Keep the document section going from its last sentence.

--- start DOCUMENT SECTION ---

OGH: Zur Frage, welche Konsequenzen sich aus dem Verhältnis von § 1 Abs 1 und 2 BPG für Fremdgeschäftsführer und geringfügig beteiligte Gesellschafter-Geschäftsführer einer GmbH ergeben, die zwar einerseits arbeitsrechtlich als Arbeitnehmer angesehen werden andererseits aber als Organmitglieder einer juristischen Person auch die Definition des zweiten Absatzes erfüllen

§ 1 Abs 1 BPG kommt ein Anwendungsvorrang zu; das Gesetz ist auf Leistungszusagen an angestellte Fremdgeschäftsführer zur Gänze anzuwenden, weil § 1 Abs 2 BPG den Geltungsbereich des Abs 1 nicht einschränkt, sondern partiell erweitert


Schlagworte: Betriebspensionen, angestellte Fremdgeschäftsführer, geringfügig beteiligte Gesellschafter-Geschäftsführer, Organmitglieder
Gesetze:

§ 1 BPG

GZ 8 ObA 14/10g [1], 26.04.2011

 

OGH: Ein Teil der Lehrmeinungen sieht in § 1 Abs 2 BPG eine lex specialis zu dessen Abs 1. Aus dem Gebrauch des Wortes „auch” in § 1 Abs 2 BPG lasse sich zwar der Eindruck gewinnen, dass der Gesetzgeber den Geltungsbereich des Gesetzes hinsichtlich der Pensionskassenregelungen auf eine Personenkategorie ausdehnen wollte, von der er angenommen habe, dass sie davon noch nicht erfasst sei. Dagegen spreche einerseits der Sinn einer Gleichbehandlung sämtlicher Organmitglieder, wesentlich sei aber, dass sich § 1 Abs 2 BPG nur auf jene Organmitglieder beziehe, die aus dieser Tätigkeit Einkünfte aus nichtselbstständiger Tätigkeit iSd § 25 EStG beziehen. Der in § 1 Abs 2 BPG umschriebene Personenkreis decke sich daher praktisch zur Gänze mit dem Kreis jener Geschäftsführer, die wegen persönlicher Abhängigkeit als Arbeitnehmer gelten, sodass kaum ein konkreter erweiterter Anwendungsbereich für § 1 Abs 2 BPG verbleibe, wenn das Gesetz auf die Ansprüche dieser Geschäftsführer nach Abs 1 ohnehin zur Gänze anzuwenden sein sollte.

--- end DOCUMENT SECTION ---
--- start INFORMATION SUPPLIED ---

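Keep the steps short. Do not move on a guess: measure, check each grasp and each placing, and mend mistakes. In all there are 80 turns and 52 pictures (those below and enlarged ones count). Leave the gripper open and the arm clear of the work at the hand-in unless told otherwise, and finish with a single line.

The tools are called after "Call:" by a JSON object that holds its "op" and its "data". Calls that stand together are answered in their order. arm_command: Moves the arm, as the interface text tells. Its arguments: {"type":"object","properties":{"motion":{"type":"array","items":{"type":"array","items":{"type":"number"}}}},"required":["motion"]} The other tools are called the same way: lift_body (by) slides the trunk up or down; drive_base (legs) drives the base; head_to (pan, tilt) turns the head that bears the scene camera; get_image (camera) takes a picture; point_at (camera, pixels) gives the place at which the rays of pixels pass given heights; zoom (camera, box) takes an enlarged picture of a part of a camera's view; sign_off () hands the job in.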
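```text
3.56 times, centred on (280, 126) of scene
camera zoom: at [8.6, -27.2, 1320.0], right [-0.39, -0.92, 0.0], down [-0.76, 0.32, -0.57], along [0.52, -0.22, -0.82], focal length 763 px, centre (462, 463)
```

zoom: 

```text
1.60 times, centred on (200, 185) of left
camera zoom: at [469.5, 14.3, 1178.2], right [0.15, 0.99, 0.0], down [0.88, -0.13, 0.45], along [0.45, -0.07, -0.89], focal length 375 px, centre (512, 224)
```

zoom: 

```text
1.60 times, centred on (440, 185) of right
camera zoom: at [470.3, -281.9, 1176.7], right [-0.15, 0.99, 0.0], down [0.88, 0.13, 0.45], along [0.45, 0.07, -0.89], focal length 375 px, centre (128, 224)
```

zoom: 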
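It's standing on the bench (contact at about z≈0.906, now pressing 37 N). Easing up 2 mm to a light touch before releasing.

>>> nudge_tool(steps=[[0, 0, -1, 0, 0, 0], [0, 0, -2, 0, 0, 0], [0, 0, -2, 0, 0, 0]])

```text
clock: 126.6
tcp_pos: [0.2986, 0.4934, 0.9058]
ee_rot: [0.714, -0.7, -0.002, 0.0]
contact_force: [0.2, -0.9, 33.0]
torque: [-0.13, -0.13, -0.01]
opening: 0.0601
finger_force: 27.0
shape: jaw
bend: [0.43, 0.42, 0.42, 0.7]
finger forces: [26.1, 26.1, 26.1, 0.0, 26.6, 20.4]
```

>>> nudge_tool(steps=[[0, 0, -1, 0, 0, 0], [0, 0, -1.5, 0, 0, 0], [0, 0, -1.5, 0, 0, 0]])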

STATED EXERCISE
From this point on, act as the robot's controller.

--- end INFORMATION SUPPLIED ---

ANSWER TO THIS TASK
 

Nach der gegenteiligen Ansicht kommt § 1 Abs 1 BPG ein Anwendungsvorrang zu. Nach dieser Auffassung ist das Gesetz auf Leistungszusagen an angestellte Fremdgeschäftsführer zur Gänze anzuwenden, weil § 1 Abs 2 BPG den Geltungsbereich des Abs 1 nicht einschränken, sondern partiell erweitern wolle. Mit dieser Bestimmung habe der Gesetzgeber nur eine vorbestehende Regelung des Versicherungsaufsichtsgesetzes über die Möglichkeit der Einbindung von Organmitgliedern in Pensionskassenregelungen übernommen. Der für Arbeitnehmer in Führungspositionen vorgesehene Schutz werde dadurch nicht eingeschränkt, sodass die Arbeitnehmereigenschaft einer Mitgliedschaft im Vertretungsorgan der juristischen Person vorgehe.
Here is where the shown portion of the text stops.